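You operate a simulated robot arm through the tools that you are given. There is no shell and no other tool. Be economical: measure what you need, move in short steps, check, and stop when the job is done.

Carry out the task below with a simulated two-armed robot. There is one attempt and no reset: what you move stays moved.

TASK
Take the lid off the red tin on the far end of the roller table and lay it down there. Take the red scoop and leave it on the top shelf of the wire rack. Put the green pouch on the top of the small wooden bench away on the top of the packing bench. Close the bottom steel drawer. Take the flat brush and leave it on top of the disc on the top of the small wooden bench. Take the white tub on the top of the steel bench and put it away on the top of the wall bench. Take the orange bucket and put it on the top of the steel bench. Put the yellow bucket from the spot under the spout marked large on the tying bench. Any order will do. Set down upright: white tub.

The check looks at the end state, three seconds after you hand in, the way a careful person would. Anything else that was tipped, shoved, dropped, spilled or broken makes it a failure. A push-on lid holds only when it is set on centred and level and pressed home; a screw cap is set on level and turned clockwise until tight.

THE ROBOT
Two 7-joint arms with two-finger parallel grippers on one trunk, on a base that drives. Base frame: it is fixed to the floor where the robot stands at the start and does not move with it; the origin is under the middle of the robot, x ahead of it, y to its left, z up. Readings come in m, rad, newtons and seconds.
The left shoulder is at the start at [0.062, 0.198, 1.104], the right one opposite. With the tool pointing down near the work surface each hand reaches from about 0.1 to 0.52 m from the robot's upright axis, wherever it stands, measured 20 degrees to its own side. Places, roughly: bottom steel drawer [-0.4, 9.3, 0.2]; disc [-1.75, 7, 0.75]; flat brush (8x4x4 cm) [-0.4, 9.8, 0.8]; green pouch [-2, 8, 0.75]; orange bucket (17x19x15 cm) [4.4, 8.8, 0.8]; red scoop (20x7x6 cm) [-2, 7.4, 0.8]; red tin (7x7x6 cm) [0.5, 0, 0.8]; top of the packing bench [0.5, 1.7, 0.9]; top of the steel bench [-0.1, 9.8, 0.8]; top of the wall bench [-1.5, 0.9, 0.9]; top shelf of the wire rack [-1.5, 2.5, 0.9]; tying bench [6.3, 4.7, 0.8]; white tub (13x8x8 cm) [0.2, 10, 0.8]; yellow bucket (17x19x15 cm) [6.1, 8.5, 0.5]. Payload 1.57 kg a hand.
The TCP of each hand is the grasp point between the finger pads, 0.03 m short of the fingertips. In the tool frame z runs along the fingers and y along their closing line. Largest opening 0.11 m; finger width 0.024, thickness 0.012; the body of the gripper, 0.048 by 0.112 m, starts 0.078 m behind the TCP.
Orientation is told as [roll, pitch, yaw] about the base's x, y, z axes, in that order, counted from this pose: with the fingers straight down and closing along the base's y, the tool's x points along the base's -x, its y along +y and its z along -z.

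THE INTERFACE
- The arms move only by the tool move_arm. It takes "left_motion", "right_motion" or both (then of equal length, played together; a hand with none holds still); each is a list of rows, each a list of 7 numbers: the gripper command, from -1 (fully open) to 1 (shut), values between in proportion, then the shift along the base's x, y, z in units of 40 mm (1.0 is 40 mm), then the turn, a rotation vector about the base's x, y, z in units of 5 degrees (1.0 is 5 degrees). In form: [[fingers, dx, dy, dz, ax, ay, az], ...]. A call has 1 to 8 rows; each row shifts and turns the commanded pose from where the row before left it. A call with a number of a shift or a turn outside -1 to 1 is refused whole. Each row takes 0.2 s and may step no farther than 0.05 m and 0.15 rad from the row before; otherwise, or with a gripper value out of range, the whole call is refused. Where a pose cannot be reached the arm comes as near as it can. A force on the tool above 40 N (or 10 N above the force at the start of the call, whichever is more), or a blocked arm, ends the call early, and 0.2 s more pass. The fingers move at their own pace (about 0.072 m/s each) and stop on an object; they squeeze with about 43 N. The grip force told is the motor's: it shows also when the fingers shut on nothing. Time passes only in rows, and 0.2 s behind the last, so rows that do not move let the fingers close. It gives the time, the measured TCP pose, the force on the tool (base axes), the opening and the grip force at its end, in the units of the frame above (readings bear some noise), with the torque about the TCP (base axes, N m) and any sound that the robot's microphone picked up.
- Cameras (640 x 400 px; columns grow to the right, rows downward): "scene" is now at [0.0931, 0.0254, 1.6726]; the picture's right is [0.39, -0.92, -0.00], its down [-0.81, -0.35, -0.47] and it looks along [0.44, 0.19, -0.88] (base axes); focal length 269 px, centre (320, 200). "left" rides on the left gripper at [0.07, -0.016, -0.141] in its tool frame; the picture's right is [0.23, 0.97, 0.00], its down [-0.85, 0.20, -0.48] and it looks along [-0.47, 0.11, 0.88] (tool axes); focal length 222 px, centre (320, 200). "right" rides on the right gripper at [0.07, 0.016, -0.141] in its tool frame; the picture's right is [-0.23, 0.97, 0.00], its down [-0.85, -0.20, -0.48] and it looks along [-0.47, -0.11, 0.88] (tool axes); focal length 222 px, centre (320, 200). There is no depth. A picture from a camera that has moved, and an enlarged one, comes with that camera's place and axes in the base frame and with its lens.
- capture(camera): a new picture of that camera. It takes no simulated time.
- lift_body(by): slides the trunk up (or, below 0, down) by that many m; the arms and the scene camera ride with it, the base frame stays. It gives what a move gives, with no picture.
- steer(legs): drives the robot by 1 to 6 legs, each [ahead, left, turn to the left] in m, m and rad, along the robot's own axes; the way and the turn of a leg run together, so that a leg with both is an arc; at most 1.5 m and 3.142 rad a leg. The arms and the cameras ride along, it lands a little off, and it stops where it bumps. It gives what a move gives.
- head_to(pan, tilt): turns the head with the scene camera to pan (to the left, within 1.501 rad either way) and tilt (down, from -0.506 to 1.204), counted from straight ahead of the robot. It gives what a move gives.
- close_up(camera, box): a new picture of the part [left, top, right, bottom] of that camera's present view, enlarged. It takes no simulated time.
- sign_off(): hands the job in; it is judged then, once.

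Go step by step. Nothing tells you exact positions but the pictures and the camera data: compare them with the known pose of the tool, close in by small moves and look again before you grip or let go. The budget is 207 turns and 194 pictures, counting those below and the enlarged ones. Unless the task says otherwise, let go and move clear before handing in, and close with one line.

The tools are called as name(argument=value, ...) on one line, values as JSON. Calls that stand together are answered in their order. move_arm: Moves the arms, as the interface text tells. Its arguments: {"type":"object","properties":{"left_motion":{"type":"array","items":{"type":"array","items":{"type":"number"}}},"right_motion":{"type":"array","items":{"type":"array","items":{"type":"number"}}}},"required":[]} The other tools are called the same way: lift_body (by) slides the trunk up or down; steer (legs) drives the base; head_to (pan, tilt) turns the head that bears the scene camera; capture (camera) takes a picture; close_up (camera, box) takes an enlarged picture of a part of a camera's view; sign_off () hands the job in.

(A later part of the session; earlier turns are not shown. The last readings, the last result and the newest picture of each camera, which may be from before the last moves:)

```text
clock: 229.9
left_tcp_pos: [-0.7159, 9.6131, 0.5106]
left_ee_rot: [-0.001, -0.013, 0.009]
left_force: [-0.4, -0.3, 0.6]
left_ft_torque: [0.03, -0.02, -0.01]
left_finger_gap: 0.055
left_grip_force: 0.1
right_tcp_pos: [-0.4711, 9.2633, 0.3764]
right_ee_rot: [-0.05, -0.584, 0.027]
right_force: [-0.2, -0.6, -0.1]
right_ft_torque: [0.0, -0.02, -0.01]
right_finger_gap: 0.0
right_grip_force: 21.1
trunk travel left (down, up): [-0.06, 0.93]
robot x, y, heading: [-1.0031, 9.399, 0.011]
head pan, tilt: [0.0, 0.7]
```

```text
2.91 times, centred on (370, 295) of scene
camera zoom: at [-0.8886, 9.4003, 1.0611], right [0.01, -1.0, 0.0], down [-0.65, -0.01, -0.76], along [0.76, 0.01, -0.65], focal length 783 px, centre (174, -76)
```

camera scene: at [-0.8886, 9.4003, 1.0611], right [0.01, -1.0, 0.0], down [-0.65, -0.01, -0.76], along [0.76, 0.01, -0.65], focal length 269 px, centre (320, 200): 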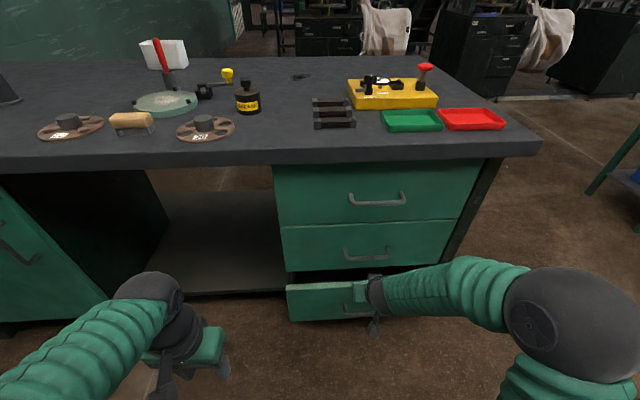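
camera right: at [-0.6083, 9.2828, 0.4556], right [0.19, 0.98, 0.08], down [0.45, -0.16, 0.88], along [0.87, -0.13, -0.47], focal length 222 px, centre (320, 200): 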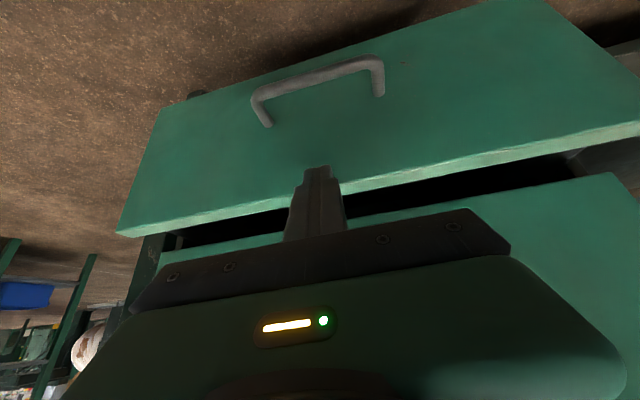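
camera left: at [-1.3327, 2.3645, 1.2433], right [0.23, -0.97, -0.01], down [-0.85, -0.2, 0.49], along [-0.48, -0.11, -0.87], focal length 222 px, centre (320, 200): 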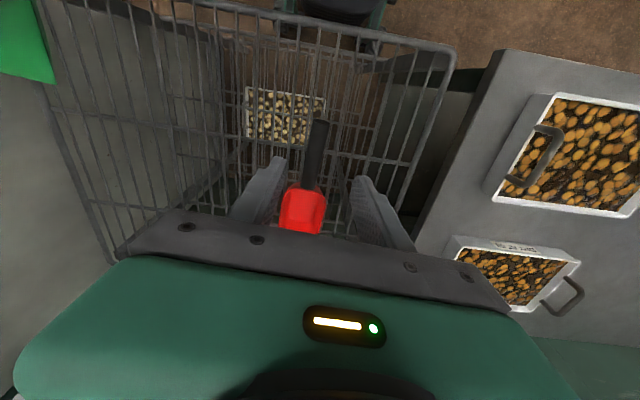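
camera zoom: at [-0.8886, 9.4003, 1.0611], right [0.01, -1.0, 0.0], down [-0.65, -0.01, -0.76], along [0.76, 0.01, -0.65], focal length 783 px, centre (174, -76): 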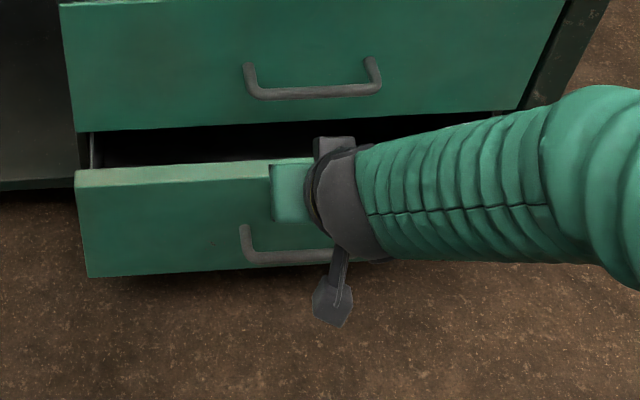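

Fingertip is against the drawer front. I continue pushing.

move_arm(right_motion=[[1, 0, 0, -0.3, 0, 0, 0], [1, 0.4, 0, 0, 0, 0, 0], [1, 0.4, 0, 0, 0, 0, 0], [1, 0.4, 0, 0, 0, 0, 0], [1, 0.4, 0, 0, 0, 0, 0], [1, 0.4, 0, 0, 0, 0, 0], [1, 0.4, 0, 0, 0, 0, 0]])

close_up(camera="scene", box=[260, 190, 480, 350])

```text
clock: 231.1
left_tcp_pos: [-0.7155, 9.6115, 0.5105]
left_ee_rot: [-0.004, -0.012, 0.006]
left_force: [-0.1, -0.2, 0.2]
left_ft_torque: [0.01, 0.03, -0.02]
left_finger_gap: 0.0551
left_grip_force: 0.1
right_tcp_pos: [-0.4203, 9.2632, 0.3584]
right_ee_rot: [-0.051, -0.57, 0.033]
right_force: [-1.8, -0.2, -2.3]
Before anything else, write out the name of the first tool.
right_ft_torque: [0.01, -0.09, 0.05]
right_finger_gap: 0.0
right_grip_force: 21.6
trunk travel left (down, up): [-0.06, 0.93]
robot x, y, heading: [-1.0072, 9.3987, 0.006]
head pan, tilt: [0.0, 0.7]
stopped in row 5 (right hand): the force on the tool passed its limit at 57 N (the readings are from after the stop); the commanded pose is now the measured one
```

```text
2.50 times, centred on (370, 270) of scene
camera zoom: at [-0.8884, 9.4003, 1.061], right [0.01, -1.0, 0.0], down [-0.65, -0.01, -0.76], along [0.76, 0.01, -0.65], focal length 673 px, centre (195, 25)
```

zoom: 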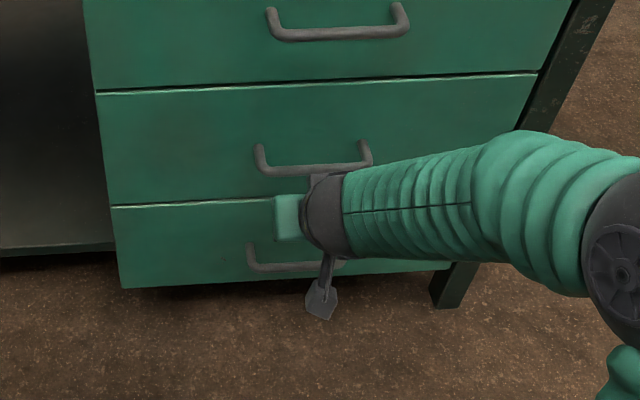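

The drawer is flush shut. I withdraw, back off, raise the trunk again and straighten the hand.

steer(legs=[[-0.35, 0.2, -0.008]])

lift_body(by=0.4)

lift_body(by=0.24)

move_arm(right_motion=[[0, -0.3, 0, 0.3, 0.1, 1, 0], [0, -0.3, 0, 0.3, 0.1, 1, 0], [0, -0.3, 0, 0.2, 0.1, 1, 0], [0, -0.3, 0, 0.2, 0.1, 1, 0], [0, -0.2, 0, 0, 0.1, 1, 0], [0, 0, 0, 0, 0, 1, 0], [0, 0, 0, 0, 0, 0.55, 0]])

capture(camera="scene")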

Exercise directions:
Could you carry on with the article from where it ends?

Article:
For the first two seasons, Leave It to Beaver was filmed at Republic Studios/CBS Studio Center, 4024 Radford Avenue, Studio City, Los Angeles, California.[1] For its final four seasons, production moved to Universal Studios. Exteriors, including the façades of the two Cleaver houses, were filmed on the respective studio back lots. Stock footage was occasionally used for establishing shots.
The script for an upcoming episode would be delivered to the cast late in the week, with a read-through the following Monday, awkward lines or other problems being noted for rewrites. On Tuesday afternoon, the script was rehearsed in its entirety for the camera and lighting crew. Over the following three days, individual scenes would be filmed with a single camera.
Filming was limited to one episode per week (rather than the two typical of television production of the period) to accommodate the large number of child actors, who were allowed to work only four hours a day. Scenes with children were usually filmed first, with adult actors having to wait until after 5:00 pm for filming.[1]
Series cinematographers included Mack Stengler with 122 episodes between 1958 and 1962, Jack MacKenzie with 40 episodes between 1962 and 1963, and William A. Sickner with 37 episodes between 1957 and 1959. Fred Mandl (1962), Ray Rennahan (1958), and Ray Flin (1960) served as cinematographers on less than five episodes each.
In the first season, each episode opens with a teaser featuring clips from the episode (or generic footage from other episodes) and a voice-over introduction by Beaumont briefly stating the episode's theme. The teaser is followed by the main title and credits in which only the show's four main stars are introduced. In some seasons, significant crew are noted as an extension of the opening credits after a commercial break. Midway through the first season, the Beaumont voice-over introduction was discarded in favor of a brief scene extracted from the episode at hand, and, at the end of the first season, the teaser was entirely discarded, moving immediately to the title and credits.

Final result:
Each season had an individually filmed sequence for the opening credits. In season one, for example, a cartoon-like drawing of a freshly laid cement sidewalk was displayed with the show title and stars' names scratched into its surface, while in the final season, the Cleavers left the house through the front door carrying articles suitable for a picnic. (See List of Leave It to Beaver episodes for specific season opening sequences). Billingsley was the first to be introduced in all opening sequences, followed by Beaumont and Dow. Mathers was introduced last, with the voice-over line, "...and Jerry Mathers as The Beaver". The camera zoomed in for a close-up of Mathers' face. The voice-over line became the title of Mathers' 1998 memoirs.[2]
The closing sequence for the first season featured a simple, dark background as the credits rolled. In the second season, Wally and Beaver are seen walking home from school with their schoolbooks and entering the house through the front door. In the third through fifth seasons, Wally and Beaver are seen walking towards the Pine Street house. Beaver carries a baseball glove and limps along the curbstone. Both boys go to the front door. In the last season, Wally chases teen Beaver around a tree and into the house. All opening and closing sequences were accompanied by the show's theme music.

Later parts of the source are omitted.